Idioms about Health

1. Ill at ease
  • To feel worried or uncomfortable.

She looked ill at ease when she had to do public speaking.

He was ill at ease when he was on his first date with her.

I feel ill at ease around smokers.

2. Breathe one's last
  • To die.

He breathed his last yesterday.

My grandma was really depressed when my grandpa breathed his last.

My uncle always desired to find his lost son before he breathed his last.

3. Catch a cold
  • To become ill with a cold.

‘What’s the matter with Harry?’ ‘He caught a cold after the summer camp.’

I caught a cold from my roommate.

I think Eric caught a cold. He looked very tired yesterday.

4. Fall ill
  • To suddenly become ill.

The students all fell ill after trying the new drink at the summer camp.

Diana fell ill after the death of her husband.

Make sure the kids don’t fall ill just before the exam.

5. At death's door
  • To be very sick and at the point of dying.

My grandpa was so ill. The doctor said he was at death’s door.

The little boy is at death's door after the car crash.

Jane is so pessimistic, she always thinks she’s at death's door even when she catches a cold.

6. Nothing but skin and bones
  • To be extremely thin.

The kids there have nothing to eat. They’re nothing but skin and bones.

The old man was at death’s door. He was nothing but skin and bones.

After three months of illness, my cat is nothing but skin and bones.

7. Safe and sound
  • To be unharmed or safe from danger.

Make sure everyone is safe and sound after the earthquake.

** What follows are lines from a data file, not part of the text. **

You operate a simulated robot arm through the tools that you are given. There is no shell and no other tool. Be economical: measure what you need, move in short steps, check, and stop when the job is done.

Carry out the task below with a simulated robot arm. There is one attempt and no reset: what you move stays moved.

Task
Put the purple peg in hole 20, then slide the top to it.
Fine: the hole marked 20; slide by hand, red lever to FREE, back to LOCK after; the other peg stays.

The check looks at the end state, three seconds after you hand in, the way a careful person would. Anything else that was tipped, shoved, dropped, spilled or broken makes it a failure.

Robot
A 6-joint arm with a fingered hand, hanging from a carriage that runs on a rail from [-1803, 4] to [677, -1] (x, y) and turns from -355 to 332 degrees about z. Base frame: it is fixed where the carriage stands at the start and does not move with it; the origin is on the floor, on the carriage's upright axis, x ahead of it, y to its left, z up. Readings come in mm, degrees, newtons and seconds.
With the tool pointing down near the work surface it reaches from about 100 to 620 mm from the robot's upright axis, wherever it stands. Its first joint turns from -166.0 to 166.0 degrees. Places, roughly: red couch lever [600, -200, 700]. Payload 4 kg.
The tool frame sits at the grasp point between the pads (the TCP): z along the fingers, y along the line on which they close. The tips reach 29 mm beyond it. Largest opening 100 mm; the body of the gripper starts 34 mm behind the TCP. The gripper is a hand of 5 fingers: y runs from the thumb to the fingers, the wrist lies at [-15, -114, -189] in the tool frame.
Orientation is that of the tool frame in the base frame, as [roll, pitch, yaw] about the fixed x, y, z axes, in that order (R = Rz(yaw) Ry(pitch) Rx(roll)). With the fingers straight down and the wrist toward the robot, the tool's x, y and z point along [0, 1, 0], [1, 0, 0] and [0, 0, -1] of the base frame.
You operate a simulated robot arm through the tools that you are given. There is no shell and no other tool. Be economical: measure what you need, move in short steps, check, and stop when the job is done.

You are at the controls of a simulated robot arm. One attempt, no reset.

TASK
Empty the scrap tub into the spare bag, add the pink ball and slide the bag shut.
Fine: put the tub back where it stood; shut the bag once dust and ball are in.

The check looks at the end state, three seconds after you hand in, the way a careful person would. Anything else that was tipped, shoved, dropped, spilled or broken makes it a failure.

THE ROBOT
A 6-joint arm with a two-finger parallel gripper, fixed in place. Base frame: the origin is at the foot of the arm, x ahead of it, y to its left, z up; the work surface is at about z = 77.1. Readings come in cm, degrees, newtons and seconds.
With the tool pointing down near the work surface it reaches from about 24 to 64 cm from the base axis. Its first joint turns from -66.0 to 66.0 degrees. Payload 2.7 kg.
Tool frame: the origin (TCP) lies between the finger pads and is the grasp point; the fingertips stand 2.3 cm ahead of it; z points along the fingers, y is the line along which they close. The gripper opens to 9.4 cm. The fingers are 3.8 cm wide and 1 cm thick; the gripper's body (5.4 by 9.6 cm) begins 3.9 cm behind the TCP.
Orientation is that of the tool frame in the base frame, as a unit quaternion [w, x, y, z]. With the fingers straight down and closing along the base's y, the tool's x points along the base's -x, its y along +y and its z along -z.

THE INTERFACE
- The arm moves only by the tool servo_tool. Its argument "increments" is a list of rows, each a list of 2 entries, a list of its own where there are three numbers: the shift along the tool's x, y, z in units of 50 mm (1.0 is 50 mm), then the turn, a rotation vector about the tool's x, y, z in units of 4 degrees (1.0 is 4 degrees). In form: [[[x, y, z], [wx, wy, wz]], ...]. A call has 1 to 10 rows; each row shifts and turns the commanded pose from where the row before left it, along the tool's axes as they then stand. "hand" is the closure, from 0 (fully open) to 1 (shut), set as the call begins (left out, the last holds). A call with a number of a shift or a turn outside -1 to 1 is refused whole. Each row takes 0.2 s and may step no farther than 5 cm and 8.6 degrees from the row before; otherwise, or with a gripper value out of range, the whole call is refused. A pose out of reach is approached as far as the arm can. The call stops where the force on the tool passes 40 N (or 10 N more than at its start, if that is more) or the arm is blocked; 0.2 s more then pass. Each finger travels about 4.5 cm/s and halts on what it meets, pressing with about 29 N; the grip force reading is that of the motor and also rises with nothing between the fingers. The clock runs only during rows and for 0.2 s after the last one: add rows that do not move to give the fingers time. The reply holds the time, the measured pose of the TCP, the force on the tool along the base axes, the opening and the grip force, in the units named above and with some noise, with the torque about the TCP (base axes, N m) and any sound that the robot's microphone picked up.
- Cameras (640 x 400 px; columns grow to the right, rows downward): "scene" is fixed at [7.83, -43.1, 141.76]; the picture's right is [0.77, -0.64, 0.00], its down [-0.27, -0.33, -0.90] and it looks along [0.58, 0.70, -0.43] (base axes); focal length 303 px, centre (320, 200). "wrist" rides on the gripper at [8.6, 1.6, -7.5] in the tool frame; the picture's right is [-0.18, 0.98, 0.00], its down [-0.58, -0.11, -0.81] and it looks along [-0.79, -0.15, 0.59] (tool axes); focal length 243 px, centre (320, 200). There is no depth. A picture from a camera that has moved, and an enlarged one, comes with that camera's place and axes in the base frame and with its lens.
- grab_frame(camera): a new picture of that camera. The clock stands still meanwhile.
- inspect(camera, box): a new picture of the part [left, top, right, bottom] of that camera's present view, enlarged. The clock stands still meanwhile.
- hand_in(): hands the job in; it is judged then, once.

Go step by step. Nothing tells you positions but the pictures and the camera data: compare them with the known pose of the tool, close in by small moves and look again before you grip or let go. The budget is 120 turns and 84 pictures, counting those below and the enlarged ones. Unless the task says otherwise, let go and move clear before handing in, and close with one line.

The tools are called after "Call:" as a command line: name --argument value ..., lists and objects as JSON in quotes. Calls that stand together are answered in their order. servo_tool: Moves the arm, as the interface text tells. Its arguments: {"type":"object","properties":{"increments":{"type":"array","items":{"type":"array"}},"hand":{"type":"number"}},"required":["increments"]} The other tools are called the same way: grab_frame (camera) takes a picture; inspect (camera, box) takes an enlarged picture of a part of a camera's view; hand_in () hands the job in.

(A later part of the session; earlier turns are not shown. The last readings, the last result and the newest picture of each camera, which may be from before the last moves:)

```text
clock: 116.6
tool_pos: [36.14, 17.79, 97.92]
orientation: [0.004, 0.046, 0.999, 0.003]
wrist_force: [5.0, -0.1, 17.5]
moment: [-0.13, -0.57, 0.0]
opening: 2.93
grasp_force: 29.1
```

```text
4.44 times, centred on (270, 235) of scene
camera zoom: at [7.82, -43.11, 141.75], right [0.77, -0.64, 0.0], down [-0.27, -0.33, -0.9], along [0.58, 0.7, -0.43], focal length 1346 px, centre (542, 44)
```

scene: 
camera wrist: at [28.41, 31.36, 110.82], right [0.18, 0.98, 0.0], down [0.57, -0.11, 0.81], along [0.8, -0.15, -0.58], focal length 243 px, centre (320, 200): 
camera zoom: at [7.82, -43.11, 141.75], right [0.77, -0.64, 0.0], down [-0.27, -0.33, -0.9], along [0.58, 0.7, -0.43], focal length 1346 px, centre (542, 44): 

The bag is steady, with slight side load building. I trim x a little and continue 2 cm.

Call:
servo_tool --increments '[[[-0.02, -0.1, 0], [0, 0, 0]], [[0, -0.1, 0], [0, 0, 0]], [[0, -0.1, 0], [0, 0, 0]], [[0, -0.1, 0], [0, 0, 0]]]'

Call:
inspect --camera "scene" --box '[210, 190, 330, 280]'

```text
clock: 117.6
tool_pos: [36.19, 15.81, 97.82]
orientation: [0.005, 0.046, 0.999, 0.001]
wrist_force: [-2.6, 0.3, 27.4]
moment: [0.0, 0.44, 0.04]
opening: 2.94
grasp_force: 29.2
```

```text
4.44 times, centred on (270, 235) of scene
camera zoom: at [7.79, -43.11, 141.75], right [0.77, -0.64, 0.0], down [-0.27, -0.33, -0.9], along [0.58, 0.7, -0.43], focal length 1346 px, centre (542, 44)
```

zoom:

My mom was happy we arrived home safe and sound.

Some days later, he was found safe and sound.

8. Get/have/give someone a black eye
(usually after being struck)
  • To have a dark bruise around your eye as a result of being hit,
    to damage someone’s reputation.

Although he won the fight, he got a black eye.

He was so drunk, he didn’t remember why he got a black eye.

Because he was born into prestige, his scandal gave a black eye to his family.

9. Recharge one's batteries
  • To take a break, relax to gain one’s energy after an exhausting time.

Don’t work too hard. Let’s go to the beach and recharge our batteries.

She asked for some time off to recharge her batteries after the project.

A day of staying home and listening to music should recharge my batteries.

10. Under the weather
  • To feel ill.

John had a day off from work today because he felt under the weather.

‘Hey, Lisa, would you like to go out with us tonight?’ ‘Well, I’m a bit under the weather today. I think I need some rest.’

Because it’s getting colder, my grandpa feels under the weather.

11. You are what you eat.
  • Your health is connected to your eating habits. You’ll be healthy if you eat good food and you’ll be unhealthy if you eat bad food.

‘Mom, can I have some more fried chicken, please?’ ‘That’s enough, sweetie. You are what you eat.’

To stay fit, you must eat less junk food and eat more vegetables. You are what you eat.

My personal trainer at the gym always reminds me that you are what you eat.

12. As pale as a ghost
  • To look extremely pale due to fear.

The little girl was as pale as a ghost when she saw the giant monster on the screen.

Phillip looked as pale as a ghost when the car nearly hit him on the road.

After the nightmare, I am as pale as a ghost.